El cielo había empezado a clarear desde hacía ya un rato pero no por esperado dejó de ser sorprendente. Primero fue un puntito brillante en el horizonte, después una especie de lámina que fue creciendo hasta formar un círculo completo. El Sol apareció e iluminó la vastedad del desierto.
Viajábamos hacía Abu Simbel, en Egipto, cerca ya de la frontera con Sudán, circulando rumbo sur por una carretera no muy concurrida; tan sólo nuestra pequeña caravana de autobuses llenos de turistas. No quedaba mucho para llegar a los impresionantes templos que Ramsés II construyera junto al Nilo, en aquel extremo del imperio, para su propia gloria y la de la reina Nefertari.
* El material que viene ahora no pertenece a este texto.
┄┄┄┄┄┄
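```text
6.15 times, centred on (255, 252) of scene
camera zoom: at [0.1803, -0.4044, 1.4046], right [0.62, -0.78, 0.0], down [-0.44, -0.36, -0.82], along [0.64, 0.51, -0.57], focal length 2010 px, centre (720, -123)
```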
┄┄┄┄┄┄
Habíamos salido de madrugada y durante varias horas nos movimos envueltos en una oscuridad casi absoluta, como si atravesáramos un túnel larguísimo. Por fin, cuando aparecieron las primeras luces, pudimos contemplar plenamente el desierto. Una extensión, que parecía infinita, de kilómetros de arena y de unas curiosas formaciones rocosas en las que imaginábamos ver milenarias pirámides desmoronadas.
Yo trataba de disfrutar y de no perder detalle del paisaje, a pesar de que comenzaba a sentir un ligero dolor de cabeza, producto seguramente del cansancio acumulado tras varios días de viaje y de las pocas horas de sueño, provocadas a su vez por los insistentes ronquidos de mi compañero de habitación.
Y entonces amaneció. El Sol ascendió del horizonte, a nuestra izquierda, un círculo perfecto de luz que, en esos primeros instantes y gracias a la bruma, podíamos observar sin peligro para la vista. Por su posición, parecía inmenso e imponente.
En ese momento comprendimos por qué nuestra estrella fue reverenciada por los egipcios, y por otras muchas culturas, como un dios. Aparecía de pronto de la nada, para acabar con el frío, con las sombras y los temores que infundía la noche. No permitía que se le dirigiera directamente la mirada, pero a cambio él daba vida a la tierra.
En aquel viaje pudimos visitar muchas de las maravillas del Antiguo Egipto: las gigantescas columnas del templo de Karnak, el interior de las pirámides en Giza y Dashur, los tesoros de Tutankamón. Pero ni la más espectacular de las obras construidas por el hombre puede alcanzar lo que la Naturaleza consigue sin ningún esfuerzo, de manera sencilla y armoniosa. Como ese amanecer en el desierto que todos desde el autobús observábamos guardando un reverencial silencio y que, por un rato, logró que me olvidara de mi dolor de cabeza.